§ SET EXERCISE
Please restate, exactly as written, the lines running from the beginning of the material through the line that has "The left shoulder" in it. Leave out blank lines and number the others, starting at 1.

§ SOURCE EXCERPT
• • • •
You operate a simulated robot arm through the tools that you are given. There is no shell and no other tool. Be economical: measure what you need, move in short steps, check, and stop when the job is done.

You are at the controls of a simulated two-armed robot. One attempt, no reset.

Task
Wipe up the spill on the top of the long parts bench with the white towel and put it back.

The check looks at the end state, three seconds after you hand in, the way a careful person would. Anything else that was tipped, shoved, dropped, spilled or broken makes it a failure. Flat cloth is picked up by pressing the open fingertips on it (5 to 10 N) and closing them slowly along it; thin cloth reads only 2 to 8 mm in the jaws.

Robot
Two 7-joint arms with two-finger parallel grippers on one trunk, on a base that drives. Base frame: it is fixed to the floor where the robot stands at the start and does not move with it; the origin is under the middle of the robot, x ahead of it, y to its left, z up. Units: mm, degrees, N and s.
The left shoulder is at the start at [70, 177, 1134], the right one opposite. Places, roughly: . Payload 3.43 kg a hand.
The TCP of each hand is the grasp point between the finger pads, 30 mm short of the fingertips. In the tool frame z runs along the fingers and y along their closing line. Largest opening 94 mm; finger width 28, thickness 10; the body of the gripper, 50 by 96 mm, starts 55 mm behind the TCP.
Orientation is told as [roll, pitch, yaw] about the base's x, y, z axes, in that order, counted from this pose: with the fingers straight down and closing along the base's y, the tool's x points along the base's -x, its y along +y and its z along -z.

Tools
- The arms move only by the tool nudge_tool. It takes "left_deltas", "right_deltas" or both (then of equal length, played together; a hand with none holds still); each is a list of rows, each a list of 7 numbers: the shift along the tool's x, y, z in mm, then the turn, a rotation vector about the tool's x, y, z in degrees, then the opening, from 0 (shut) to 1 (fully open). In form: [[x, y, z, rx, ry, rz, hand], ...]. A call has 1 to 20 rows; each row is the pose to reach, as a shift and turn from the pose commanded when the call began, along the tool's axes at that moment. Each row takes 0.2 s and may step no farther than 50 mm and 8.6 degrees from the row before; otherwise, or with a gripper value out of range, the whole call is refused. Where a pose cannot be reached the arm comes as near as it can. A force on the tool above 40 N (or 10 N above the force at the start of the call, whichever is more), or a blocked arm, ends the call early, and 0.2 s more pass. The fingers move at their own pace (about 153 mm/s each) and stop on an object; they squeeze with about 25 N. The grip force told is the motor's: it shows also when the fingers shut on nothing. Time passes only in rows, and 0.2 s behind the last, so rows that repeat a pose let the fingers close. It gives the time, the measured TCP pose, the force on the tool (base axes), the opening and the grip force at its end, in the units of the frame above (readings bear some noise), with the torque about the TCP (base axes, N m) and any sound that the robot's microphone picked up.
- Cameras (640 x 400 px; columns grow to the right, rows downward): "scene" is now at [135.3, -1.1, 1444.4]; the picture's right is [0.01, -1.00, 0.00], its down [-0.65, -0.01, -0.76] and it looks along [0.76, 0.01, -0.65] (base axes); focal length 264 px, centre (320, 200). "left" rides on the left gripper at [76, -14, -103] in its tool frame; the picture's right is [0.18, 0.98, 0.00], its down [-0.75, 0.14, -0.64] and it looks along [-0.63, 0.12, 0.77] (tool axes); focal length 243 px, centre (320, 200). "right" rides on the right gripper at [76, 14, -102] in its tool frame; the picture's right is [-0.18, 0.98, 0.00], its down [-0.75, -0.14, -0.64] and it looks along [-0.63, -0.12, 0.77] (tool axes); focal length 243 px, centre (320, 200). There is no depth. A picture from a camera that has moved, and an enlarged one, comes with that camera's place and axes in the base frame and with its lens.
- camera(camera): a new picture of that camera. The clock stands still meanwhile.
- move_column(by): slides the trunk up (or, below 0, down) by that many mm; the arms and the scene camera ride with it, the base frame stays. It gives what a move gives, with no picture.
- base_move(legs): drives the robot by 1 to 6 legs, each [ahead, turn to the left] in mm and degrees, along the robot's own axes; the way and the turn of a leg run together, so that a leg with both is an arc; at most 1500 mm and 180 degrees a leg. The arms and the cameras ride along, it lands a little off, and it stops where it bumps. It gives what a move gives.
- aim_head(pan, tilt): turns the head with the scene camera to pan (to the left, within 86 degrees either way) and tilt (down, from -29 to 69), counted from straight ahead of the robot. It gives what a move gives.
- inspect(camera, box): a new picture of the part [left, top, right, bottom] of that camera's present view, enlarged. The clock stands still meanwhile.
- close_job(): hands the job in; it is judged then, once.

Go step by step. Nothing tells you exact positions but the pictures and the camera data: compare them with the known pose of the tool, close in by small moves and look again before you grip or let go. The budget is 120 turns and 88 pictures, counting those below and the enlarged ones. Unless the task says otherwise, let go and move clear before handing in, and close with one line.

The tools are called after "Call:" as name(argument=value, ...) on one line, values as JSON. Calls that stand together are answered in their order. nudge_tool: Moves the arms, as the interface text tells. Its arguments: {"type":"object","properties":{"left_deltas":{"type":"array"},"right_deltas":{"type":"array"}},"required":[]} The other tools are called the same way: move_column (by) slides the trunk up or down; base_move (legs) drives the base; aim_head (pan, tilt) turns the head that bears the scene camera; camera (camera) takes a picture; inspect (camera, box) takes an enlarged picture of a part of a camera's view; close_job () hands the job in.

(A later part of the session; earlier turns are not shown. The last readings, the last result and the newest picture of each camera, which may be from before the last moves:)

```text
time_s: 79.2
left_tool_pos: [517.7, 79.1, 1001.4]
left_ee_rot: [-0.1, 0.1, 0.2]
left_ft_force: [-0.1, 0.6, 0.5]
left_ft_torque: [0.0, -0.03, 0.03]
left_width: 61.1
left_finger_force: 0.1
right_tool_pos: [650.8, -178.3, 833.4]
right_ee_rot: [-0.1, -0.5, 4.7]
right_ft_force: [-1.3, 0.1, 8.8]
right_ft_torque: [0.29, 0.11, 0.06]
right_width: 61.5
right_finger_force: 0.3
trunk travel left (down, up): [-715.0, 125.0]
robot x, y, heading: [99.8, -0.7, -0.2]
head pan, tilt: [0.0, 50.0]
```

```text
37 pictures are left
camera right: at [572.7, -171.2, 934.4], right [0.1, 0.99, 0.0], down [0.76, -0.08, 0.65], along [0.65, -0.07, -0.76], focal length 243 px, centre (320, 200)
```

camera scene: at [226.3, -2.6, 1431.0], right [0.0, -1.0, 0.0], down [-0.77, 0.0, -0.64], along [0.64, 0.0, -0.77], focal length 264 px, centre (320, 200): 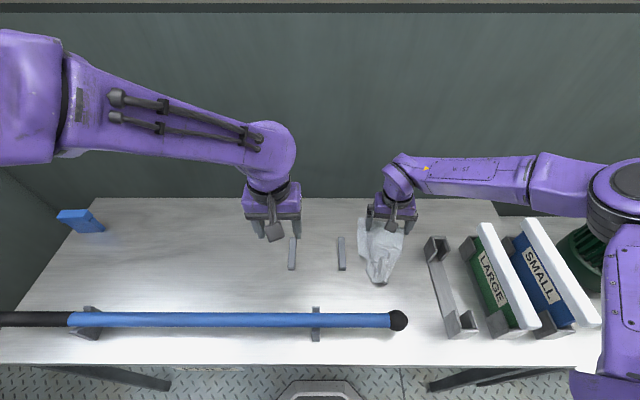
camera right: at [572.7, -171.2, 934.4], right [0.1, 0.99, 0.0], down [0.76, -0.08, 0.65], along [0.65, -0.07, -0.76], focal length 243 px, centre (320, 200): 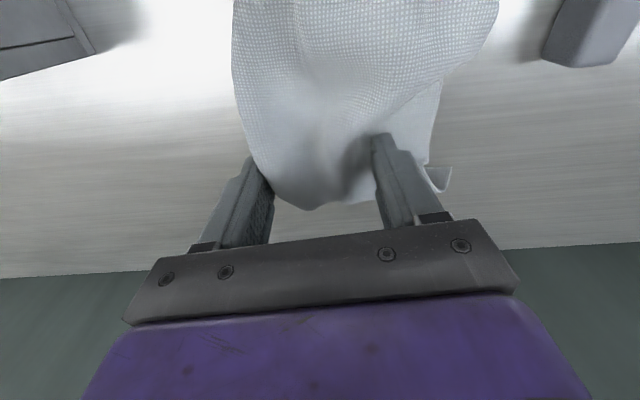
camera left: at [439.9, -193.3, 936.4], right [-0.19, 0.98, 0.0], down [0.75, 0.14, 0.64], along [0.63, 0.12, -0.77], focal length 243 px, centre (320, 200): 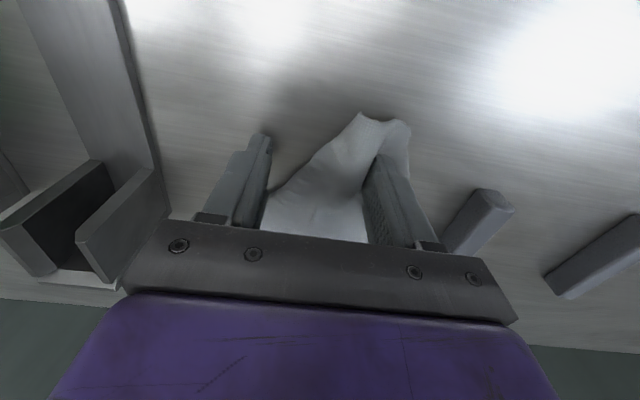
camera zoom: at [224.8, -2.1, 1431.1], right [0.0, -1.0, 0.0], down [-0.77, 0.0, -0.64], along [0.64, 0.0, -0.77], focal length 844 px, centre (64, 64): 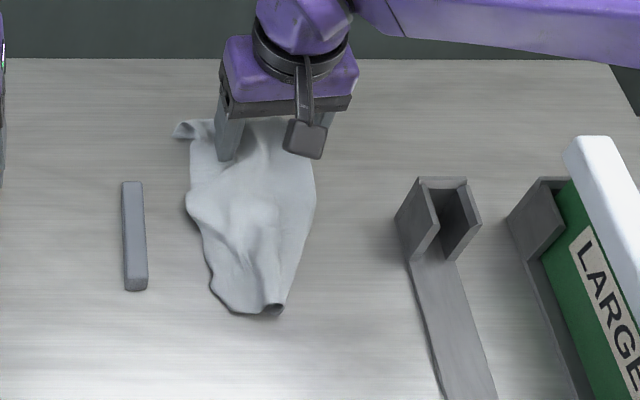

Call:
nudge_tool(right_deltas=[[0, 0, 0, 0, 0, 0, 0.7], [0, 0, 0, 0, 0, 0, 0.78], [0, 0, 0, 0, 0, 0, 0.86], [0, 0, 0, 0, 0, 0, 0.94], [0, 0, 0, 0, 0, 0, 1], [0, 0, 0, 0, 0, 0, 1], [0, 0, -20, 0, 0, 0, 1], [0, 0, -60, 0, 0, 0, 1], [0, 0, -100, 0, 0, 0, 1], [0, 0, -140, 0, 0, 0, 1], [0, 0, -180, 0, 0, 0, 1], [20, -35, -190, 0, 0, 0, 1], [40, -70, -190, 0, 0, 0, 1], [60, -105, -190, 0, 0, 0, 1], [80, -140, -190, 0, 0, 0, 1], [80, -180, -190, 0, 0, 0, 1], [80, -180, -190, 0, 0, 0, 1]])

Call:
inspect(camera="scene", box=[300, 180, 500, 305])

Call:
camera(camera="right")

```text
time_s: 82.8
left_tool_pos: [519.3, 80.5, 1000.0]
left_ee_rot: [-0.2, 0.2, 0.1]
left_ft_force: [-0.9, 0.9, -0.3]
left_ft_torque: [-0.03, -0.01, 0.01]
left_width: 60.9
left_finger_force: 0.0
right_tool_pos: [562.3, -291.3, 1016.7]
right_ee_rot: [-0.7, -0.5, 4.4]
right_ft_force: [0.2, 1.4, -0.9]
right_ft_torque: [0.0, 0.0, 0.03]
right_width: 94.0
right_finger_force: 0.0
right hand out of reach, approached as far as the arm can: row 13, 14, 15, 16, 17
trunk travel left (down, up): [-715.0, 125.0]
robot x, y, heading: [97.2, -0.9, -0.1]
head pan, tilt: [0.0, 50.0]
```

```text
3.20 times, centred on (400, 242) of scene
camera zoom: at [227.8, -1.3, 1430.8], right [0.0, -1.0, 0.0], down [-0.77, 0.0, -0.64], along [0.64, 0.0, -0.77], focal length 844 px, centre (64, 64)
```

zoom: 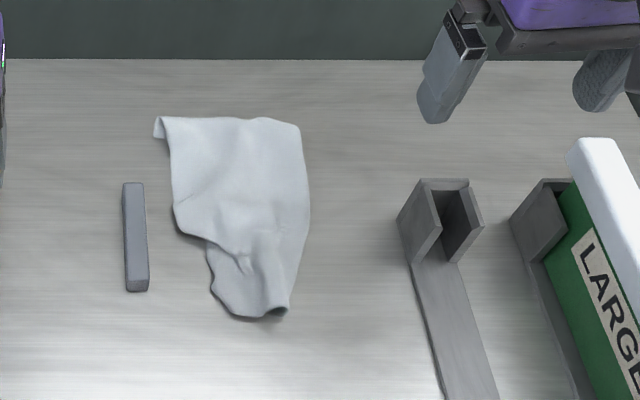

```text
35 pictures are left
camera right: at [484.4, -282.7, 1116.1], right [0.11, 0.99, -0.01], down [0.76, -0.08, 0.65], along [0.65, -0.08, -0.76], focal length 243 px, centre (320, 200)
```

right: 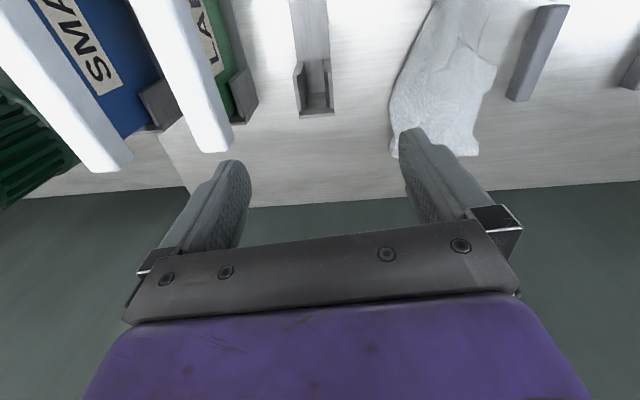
• • • •
§ SOLVED PROBLEM
1. You operate a simulated robot arm through the tools that you are given. There is no shell and no other tool. Be economical: measure what you need, move in short steps, check, and stop when the job is done.
2. You are at the controls of a simulated two-armed robot. One attempt, no reset.
3. Task
4. Wipe up the spill on the top of the long parts bench with the white towel and put it back.
5. The check looks at the end state, three seconds after you hand in, the way a careful person would. Anything else that was tipped, shoved, dropped, spilled or broken makes it a failure. Flat cloth is picked up by pressing the open fingertips on it (5 to 10 N) and closing them slowly along it; thin cloth reads only 2 to 8 mm in the jaws.
6. Robot
7. Two 7-joint arms with two-finger parallel grippers on one trunk, on a base that drives. Base frame: it is fixed to the floor where the robot stands at the start and does not move with it; the origin is under the middle of the robot, x ahead of it, y to its left, z up. Units: mm, degrees, N and s.
8. The left shoulder is at the start at [70, 177, 1134], the right one opposite. Places, roughly: . Payload 3.43 kg a hand.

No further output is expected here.